Das sonntaz-Spezial zu Pfingsten

Editorial

Bernhard Pötter, Chef des taz-Ressorts Wirtschaft und Umwelt, verzichtet auf Billigschnitzel. Unsere Autorin Ute Scheub spart sich Urlaubsflüge. Und die Illustratorin Eléonore Roedel, die diesen Titel gezeichnet hat, arrangiert sich mit einer wassersparenden Dusche.

Worauf verzichten Sie? Ist es etwas, das Ihnen wehtut? Wären Sie bereit, umzuziehen, um Energie zu sparen? Den Job zu wechseln, weil er nur mit dem Auto erreichbar ist?
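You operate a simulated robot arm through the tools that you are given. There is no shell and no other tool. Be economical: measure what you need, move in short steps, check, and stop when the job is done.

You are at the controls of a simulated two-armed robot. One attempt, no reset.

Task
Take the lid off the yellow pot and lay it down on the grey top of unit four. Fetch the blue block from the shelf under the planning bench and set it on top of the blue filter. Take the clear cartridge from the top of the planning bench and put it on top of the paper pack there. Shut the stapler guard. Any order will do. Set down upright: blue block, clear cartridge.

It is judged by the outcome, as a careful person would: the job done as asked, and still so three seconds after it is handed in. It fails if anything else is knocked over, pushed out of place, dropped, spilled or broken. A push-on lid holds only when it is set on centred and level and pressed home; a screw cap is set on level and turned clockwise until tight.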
Wenn uns das Wachstum in den Abgrund führt, dann muss auch irgendetwas schrumpfen. Aber es geht nicht allein um Verzicht. Sondern auch darum, dass sich die richtigen Ideen verbreiten. Die sonntaz hat nach vielversprechenden grünen Projekten gesucht. Wo wachsen sie? Wer sind die Menschen, die schon weiter gedacht haben?

Reporter Peter Unfried hat Leute getroffen, die die Energiewende bereits vollziehen: Nicht nur den Tübinger Grünen-Oberbürgermeister Boris Palmer und Bewohner des autarken Ökodorfs Sieben Linden, sondern auch den schwäbischen Unternehmer Hans-Jochen Beilke, der weltweit grüne Technologie verkauft und trotzdem von sich sagt: „I bin koi Linker.“

Mit seinen Gesprächspartnern diskutierte Unfried über Suffizienz, also Genügsamkeit. Und über Effizienz, die durch neue Techniken etwas erreicht. Beide Denkschulen haben Auftrieb bekommen, die sonntaz verhandelt neu, wie sich beide in einem sinnvollen Verhältnis zueinander entwickeln können.

Windräder und Solaranlagen sind inzwischen Mainstream, und die Bundesregierung inszeniert sich als Protagonistin der Energiewende. Zugleich rühmt sie sich, mit dem „Wachstumsbeschleunigungsgesetz“ die Wirtschaft wieder in Schwung gebracht zu haben. Tatsächlich trägt die grüne Wirtschaft zum Boom bei. Sind Ökonomie und Ökologie also in schönster Harmonie vereint? Natürlich nicht. Auch grünes Wachstum verbraucht Energie und Rohstoffe.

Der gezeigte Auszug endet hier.